*Instruction 1:* Extract, word for word, every line from the one containing "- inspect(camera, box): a" through the one containing "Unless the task", with both end lines kept. Leave out blank lines and number the others, starting at 1.

*Selection:*

Executive summary: The TASS Mark IV cameras measured Var Cas 2006 on seven occasions in Oct-Nov, 2006: one before max light, one shortly after max light, two about 10 days after max light, and three more about 20 days after max light. On each occasion, the Mark IV units made V-band and I-band measurements. The I-band measurements are much better than the V-band measurements in this region, and the main result of this work is to present I-band data on this star before, during, and after the event. The combined V and I measurements suggest that the variable was slightly redder at max light than before and after, not by a significant amount (given the large uncertainties in the V-band magnitudes).
In late October, 2006, Japanese astronomer Akihiko Tago reported that a star in Cassiopeia was growing brighter by over two magnitudes:
From CBET 711, distributed Oct 31, 2006:
S. Nakano, Sumoto, Japan, reports the discovery by Akihiko Tago (Ayabe, Tsuyama, Okayama-ken, Japan) of a brightening star on 30-s CCD frames taken with a 70-mm f/3.2 lens and a Canon EOS 20Da digital camera (limiting magnitude 12), with the following magnitudes available: Oct. 25.538 UT, 10.7; 27.409, 10.5; 30.411, 8.8; 31.469, 7.5. Tago adds that a star of mag 11.8 (which did not vary on past images) is located very close to the new variable's position, for which he identifies GSC 3656.1328 with R.A.= 0h09m21s.81, Decl.= +54o39'43".8, equinox 2000.0);
Below is a finding chart of the area around the variable; the field is about 20 arcminutes on a side, with North up and East to the left. The variable is marked by the vertical bar, with a nearby star of similar (red) brightness circled and labelled "Z1". The labelled stars are identified later in this document.
Many people started taking images and spectra of the object. Although the star appeared blue at maximum light -- like several types of outbursting variables -- it did not redden as it faded. Moreover, it faded very rapidly at first, spending no more than a day at peak light. Strange. You can find many discussions of the star's peculiar behavior on newsgroups:
On November 3, 2006, M. Mikolajewski and colleagues suggested in Astronomer's Telegram number 931 that the variable might be an example of gravitational lensing. This would be very unusual, since the source star is much closer to the Sun than all other lensed sources we've detected to date, and in a much less crowded field.

*Given data:*
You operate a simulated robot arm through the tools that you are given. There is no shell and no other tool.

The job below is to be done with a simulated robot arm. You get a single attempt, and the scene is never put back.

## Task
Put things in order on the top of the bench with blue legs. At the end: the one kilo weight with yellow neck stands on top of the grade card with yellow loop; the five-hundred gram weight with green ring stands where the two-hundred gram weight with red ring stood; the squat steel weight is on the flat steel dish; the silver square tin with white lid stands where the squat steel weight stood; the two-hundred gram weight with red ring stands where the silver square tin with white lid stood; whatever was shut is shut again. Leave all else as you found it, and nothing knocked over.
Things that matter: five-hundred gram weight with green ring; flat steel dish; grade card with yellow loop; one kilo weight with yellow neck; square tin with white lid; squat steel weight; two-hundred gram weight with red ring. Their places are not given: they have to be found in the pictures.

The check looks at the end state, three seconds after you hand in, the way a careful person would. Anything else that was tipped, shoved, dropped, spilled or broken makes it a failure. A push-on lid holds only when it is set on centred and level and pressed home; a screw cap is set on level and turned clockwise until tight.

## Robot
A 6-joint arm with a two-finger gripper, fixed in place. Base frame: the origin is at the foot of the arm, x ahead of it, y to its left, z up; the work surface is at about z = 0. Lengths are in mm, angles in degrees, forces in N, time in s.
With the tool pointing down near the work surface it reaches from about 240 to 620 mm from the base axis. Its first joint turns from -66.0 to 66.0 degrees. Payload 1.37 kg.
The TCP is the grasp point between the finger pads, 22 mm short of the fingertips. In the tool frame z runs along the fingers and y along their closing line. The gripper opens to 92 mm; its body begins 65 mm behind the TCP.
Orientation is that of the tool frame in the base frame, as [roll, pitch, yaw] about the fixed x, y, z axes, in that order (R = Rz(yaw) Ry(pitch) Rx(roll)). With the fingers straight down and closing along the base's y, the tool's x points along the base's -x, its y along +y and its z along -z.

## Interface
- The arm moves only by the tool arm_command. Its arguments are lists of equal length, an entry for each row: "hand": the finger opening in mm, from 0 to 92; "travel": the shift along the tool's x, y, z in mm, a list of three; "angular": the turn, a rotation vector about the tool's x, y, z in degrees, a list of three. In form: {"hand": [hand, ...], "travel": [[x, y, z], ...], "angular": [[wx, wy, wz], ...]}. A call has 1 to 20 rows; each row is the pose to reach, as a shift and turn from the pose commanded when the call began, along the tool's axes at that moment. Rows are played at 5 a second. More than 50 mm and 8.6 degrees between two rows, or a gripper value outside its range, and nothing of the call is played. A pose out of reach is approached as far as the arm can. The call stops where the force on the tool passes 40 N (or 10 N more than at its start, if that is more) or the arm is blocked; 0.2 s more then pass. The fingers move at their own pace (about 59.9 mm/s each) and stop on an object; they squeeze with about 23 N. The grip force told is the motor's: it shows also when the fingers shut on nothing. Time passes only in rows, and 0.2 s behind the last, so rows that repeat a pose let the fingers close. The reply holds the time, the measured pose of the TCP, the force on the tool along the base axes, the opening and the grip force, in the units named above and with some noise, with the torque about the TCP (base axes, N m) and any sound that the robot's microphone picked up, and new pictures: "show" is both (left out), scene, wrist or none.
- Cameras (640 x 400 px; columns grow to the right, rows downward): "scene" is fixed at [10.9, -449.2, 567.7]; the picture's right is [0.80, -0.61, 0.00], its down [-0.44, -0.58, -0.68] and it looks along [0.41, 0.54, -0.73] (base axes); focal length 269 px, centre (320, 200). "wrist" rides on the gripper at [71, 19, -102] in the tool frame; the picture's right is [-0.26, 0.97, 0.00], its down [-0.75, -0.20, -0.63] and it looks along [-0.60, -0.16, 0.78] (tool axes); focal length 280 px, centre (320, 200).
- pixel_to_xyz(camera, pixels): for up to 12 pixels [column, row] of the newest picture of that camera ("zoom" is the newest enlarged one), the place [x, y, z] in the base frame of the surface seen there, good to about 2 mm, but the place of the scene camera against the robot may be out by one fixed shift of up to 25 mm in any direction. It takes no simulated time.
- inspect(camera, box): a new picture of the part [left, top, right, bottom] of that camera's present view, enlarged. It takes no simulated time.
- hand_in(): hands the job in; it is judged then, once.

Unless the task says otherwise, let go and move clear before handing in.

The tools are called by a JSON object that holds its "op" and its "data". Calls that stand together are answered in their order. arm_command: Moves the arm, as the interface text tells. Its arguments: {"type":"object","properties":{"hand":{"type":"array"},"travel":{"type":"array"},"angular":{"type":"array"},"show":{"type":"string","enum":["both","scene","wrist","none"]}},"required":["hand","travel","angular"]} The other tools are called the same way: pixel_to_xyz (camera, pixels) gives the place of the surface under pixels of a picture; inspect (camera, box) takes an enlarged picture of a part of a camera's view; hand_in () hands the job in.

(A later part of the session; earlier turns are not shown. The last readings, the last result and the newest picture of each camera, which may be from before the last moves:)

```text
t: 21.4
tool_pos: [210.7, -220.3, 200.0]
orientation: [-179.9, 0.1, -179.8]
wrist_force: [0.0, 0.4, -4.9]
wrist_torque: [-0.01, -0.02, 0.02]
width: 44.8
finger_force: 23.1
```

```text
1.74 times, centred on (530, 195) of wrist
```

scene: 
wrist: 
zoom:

*Instruction 2:* Add the next paragraphs of the selection.

*Right answer 1:*
1. - inspect(camera, box): a new picture of the part [left, top, right, bottom] of that camera's present view, enlarged. It takes no simulated time.
2. - hand_in(): hands the job in; it is judged then, once.
3. Unless the task says otherwise, let go and move clear before handing in.

*Right answer 2:*
If the gravitational lensing theory is right, then the source star isn't really changing its properties at all. We should see the star remain the same color throughout the lensing period. The I-band measurements presented here might be useful in that regard, when combined with measurements made in other passbands by other observers.
The Amateur Sky Survey (or TASS for short) measures large areas of the sky on every clear night from the roof of Tom Droege's home in Batavia, Illinois. You can read a detailed description of the Mark IV cameras in TASS Mark IV Photometry Survey of the Northern Celestial Hemisphere , a paper which will be published in the December, 2006, issue of Publications of the Astronomical Society of the Pacific. You might also look at TASS Show-and-Tell number 10 , which includes lots of pictures and not so much text.
The Mark IV cameras do cover the field around the variable on a regular basis. Unfortunately, the Mark IV units are not well suited to the crowded star fields in this portion of the sky: they have large pixels, about 7.5 arcseconds on a side, which cause stars to blur into one another. Below is a small portion of a Mark IV image in V-band of the region around the variable.
And now in I-band:
Note that all the stars have much higher signal in the I-band images. The I-band measurements are more reliable for that reason.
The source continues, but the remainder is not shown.